A recommendation service is simply any third-party class which implements the org.kie.internal.task.api.prediction.PredictionService interface.

 This interface consists of three methods:

  • getIdentifier() – a method which returns a unique (String) identifier for your prediction service
  • predict(Task task, Map<String, Object> inputData) – a method that takes task information and the task’s inputs from which we will derive the model’s inputs, as a map. The method returns a PredictionOutcome instance, which we will look in closer detail later on
  • train(Task task, Map<String, Object> inputData, Map<String, Object> outputData) – this method, similarly to predict, takes task info and the task’s inputs, but now we also need to provide the task’s outputs, as a map, for training 

This class will consist of:

  • A Map<String, Object> outcome containing the prediction outputs, each entry represents an output attribute’s name and value. This map can be empty, which corresponds to the model not providing any prediction.
  • A confidence value. The meaning of this field is left to the developer (e.g. it could represent a probability between 0.0 and 1.0). It’s relevance is related to the confidenceThreshold below.
  • A confidenceThreshold – this value represents the confidence cutoff after which an action can be taken by the HT item handler.

As an example, let’s assume our confidence represents a prediction probability between 0.0 and 1.0. If the confidenceThreshold is 0.7, that would mean that for confidence > 0.7 the HT outputs would be set to the outcome and the task automatically closed. If the confidence <= 0.7, then the HT would set the prediction outcome as suggested values, but the task would not be closed and still need human interaction. If the outcome is empty, then the HT life cycle would proceed as if no prediction was made.
By defining a confidence threshold which is always higher than the confidence, developers can create a “recommendation-only” service, which will assign predicted outputs to the task, but never complete it.
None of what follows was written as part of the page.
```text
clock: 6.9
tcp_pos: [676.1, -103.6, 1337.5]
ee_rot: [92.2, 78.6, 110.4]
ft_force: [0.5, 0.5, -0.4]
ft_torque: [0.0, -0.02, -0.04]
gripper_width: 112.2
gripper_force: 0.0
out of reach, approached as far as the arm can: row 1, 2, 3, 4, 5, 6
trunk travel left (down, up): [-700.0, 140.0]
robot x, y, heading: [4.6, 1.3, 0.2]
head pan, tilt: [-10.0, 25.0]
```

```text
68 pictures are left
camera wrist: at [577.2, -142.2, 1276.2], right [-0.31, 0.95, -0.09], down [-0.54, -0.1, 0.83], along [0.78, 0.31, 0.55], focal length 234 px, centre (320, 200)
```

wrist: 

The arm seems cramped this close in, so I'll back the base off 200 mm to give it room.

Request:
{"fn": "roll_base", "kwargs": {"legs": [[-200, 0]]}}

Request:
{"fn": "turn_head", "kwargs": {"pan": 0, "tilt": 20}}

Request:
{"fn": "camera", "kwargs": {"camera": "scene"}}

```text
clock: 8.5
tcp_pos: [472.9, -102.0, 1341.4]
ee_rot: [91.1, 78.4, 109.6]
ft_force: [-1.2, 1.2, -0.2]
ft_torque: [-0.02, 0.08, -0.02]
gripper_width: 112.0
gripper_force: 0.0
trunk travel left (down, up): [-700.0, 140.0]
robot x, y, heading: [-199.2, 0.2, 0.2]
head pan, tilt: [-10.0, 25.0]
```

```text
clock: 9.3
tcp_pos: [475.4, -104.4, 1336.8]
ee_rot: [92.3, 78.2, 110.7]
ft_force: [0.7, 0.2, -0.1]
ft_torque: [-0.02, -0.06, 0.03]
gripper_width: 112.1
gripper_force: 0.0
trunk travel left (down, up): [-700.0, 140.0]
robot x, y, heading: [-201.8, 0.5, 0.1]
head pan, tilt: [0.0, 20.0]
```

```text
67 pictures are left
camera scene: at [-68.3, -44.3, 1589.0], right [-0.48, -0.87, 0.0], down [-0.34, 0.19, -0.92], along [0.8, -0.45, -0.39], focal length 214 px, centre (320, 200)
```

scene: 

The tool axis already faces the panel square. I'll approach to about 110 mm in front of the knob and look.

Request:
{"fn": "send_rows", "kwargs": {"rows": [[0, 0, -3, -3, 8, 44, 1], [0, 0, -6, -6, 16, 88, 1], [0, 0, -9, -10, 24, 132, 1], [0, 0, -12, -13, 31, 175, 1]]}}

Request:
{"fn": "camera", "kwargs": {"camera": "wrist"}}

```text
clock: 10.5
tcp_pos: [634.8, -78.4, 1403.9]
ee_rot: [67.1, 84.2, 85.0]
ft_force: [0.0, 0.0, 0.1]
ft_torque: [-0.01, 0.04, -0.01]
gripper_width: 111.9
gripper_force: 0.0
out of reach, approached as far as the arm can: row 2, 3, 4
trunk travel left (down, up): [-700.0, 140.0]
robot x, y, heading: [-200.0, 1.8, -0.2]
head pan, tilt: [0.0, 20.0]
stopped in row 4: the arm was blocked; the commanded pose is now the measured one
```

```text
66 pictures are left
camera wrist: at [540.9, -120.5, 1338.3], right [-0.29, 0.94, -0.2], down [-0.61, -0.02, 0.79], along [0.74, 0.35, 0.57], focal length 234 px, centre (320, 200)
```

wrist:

The initial step is then, as defined above, the predict step. In the scenario where the prediction’s confidence is above the threshold, the task is automatically completed. If the confidence is not above the threshold, however, when the task is eventually completed both the inputs and the outputs will then be used to further train the model by calling the prediction service’s train method.

Example project

An example project is available here. This project consists of a single Human Task, which can be inspected using Business Central. The task is generic and simple enough in order to demonstrate the working of the jBPM’s recommendation API.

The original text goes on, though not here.